Cao Dai, or, to give it its full title, Dai Dao Tam Ky Pho Do, is a religion that originated in South Vietnam in 1926. Dai Dao Tam Ky Pho Do translates into 'Great Religion of the Third Period of Revelation and Salvation' and adherents believe that the sect was created directly by God through his communication with its first four disciples. Cao Dai means 'Kingdom of Heaven' and the religion's ultimate goal is to free the believer from the repetitive cycle of birth and death.
The monotheistic Cao Dai saw the light of day in 1926 in the South Vietnamese city of Tay Ninh when, according to Caodaiist belief, God communicated directly with four followers and instructed them to establish a sect that would unite competing religious beliefs and assist people in joining God the Father in Heaven Armed with, literally, heaven-sent information about the new religion's symbolism, teaching and hierarchical structure, the disciples established Cao Dai as an alternative to existing religions and as one which equally revered such usually mutually exclusive figures as Jesus Christ, the Buddha, Confucius and Laozi.
The initial four disciples were Cao Hoai Sang, Ngo Van Chieu, Pham Cong Tac and Cao Quynh Cu and, to date, they have been the people to have the greatest influence on the religion.

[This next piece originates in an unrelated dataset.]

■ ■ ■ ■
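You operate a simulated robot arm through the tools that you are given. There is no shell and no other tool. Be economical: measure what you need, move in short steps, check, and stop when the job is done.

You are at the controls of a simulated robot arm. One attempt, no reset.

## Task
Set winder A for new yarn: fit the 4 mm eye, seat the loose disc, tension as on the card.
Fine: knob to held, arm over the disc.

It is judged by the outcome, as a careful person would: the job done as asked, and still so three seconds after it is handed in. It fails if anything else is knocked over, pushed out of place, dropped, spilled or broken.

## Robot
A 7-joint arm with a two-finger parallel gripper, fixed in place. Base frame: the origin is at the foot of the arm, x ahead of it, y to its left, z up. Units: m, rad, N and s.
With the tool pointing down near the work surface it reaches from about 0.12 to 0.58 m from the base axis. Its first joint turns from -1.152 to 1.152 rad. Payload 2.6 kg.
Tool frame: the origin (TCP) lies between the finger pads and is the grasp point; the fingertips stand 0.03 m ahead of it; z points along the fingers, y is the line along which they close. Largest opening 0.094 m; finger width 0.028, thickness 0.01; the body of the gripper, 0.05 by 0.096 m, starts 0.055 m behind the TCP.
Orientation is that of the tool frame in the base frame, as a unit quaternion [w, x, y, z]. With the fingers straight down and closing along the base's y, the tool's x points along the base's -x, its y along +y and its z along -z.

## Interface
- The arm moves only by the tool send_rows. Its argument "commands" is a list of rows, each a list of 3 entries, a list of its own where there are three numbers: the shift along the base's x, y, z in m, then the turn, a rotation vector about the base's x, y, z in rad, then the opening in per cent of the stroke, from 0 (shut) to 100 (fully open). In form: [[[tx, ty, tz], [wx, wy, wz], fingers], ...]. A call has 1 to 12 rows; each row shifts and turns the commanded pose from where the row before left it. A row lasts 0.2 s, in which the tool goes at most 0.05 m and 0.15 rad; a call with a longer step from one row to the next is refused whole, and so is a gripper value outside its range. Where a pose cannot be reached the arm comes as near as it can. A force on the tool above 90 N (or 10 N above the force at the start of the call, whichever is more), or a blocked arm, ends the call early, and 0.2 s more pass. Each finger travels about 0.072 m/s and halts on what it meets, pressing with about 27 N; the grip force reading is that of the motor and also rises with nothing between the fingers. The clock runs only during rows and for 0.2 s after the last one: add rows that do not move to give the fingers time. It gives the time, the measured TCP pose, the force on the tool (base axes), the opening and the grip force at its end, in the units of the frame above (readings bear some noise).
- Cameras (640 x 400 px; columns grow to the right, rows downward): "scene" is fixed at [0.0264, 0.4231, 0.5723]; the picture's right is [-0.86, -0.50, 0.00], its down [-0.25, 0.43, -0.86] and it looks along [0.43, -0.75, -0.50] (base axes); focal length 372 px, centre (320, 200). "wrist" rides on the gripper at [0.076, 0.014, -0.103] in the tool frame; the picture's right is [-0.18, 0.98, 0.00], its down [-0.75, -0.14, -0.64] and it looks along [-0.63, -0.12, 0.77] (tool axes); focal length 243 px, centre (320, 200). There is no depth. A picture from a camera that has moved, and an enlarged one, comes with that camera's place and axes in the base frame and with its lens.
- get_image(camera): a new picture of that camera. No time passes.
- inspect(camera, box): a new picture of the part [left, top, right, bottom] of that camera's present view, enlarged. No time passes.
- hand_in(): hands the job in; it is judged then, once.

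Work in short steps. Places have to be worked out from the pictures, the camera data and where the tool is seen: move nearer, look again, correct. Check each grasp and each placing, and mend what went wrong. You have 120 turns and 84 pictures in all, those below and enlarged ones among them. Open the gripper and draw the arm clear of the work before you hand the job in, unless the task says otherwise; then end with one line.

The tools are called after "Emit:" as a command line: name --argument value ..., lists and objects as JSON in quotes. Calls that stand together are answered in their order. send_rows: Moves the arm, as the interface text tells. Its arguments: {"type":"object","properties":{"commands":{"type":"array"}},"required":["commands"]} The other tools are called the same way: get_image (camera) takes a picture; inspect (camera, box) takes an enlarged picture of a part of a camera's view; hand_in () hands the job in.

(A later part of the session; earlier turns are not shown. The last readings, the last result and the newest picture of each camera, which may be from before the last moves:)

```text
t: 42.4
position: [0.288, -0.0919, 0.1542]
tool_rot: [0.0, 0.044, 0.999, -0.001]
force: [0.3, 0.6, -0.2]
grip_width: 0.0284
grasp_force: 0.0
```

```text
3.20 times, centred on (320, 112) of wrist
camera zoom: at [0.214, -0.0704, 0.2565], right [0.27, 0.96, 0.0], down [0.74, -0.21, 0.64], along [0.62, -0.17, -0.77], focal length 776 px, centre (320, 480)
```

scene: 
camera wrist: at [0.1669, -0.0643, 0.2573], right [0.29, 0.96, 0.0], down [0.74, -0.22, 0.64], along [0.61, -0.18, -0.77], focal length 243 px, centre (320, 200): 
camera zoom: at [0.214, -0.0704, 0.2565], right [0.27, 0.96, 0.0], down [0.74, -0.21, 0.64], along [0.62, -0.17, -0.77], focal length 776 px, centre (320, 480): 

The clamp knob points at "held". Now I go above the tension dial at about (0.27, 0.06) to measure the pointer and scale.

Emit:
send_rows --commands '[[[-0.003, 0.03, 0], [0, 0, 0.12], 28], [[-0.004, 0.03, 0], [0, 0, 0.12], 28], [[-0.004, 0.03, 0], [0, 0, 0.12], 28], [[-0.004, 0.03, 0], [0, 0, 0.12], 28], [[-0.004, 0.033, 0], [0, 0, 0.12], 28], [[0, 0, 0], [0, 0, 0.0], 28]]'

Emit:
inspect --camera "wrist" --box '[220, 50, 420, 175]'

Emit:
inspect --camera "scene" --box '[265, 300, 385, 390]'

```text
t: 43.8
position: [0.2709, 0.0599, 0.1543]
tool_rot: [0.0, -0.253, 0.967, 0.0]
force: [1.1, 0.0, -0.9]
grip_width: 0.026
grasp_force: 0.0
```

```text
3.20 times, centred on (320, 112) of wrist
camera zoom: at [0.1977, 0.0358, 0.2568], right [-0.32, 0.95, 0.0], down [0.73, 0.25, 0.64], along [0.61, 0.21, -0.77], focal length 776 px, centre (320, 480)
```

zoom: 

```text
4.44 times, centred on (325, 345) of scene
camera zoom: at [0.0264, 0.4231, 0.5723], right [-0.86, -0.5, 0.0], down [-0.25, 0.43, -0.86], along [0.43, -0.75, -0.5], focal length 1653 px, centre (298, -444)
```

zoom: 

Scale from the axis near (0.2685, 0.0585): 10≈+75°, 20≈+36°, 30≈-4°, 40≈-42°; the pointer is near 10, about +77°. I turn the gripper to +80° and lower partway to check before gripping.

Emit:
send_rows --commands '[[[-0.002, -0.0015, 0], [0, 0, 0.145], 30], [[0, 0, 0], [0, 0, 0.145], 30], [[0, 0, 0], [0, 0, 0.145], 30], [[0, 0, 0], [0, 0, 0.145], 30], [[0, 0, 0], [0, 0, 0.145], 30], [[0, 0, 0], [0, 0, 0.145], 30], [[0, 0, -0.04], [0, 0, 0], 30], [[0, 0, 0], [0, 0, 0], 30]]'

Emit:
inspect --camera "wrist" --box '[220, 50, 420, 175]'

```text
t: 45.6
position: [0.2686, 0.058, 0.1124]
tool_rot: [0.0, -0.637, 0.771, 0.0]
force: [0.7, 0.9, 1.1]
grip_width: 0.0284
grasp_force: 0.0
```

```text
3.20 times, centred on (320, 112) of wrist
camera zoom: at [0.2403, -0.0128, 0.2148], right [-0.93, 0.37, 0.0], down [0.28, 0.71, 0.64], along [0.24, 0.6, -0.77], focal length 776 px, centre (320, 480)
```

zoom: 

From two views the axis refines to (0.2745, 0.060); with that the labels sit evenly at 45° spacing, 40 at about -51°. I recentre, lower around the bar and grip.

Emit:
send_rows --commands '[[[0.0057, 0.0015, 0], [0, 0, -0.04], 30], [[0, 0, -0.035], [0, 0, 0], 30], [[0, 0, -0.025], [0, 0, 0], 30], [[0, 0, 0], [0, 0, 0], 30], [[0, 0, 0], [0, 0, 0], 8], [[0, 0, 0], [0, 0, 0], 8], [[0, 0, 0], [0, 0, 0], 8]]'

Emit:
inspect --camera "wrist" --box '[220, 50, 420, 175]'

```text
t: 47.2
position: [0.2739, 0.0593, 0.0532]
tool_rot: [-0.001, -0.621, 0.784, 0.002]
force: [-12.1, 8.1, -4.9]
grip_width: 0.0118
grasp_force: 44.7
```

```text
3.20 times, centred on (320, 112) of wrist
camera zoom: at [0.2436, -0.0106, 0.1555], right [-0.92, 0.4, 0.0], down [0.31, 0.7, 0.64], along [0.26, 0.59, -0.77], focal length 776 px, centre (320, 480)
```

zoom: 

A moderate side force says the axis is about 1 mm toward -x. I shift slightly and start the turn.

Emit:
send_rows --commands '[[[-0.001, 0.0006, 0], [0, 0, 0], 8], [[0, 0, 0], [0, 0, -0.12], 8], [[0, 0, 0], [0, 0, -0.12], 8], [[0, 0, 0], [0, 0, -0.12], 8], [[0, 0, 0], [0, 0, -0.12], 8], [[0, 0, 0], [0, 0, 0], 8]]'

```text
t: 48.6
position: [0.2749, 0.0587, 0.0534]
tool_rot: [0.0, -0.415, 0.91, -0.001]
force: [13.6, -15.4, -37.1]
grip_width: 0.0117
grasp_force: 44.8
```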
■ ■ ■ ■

Ngo Van Chieu later broke away from Cao Dai, however, and established the splinter sect called Chieu Minh, and at the same time refused appointment as the first Caodaiist Pope.
Today Cao Dai has between 2.5million and 8million adherents in Vietnam, with a further 30,000 living in Australia, the USA and Europe. Although Cao Dai may be structured so that it's hierarchy resembles that of a democracy, the religion itself is anti-confrontational and does not involve itself in the politics of the countries in which its followers live.
In a nutshell, Caodaiists follow paths of nonviolence, prayer, the veneration of ancestors and vegetarianism so as to reach their goals of uniting with God and being released from the birth/death cycle. Followers are divided into three separate classes based upon which level they have reached in The Three Teachings, and these classes are, from lowest to highest, saint, sage and Buddha. Caodaiists also believe in gender equality, although women are not permitted to join the two highest Caodaiist religious ranks, and worship both God the Father as well as the Mother Buddha.